## WRITTEN REQUEST:
Repeat all of the data precisely. Return a JSON list in which every string is one line; blank lines are skipped.

## GIVEN MATERIAL:
▼

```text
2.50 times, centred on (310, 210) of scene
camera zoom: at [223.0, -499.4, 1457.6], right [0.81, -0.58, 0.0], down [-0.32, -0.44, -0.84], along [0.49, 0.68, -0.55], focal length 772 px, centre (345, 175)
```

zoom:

▲

## ANSWER FOR THE TASK:
[
  "```text",
  "2.50 times, centred on (310, 210) of scene",
  "camera zoom: at [223.0, -499.4, 1457.6], right [0.81, -0.58, 0.0], down [-0.32, -0.44, -0.84], along [0.49, 0.68, -0.55], focal length 772 px, centre (345, 175)",
  "```",
  "zoom:"
]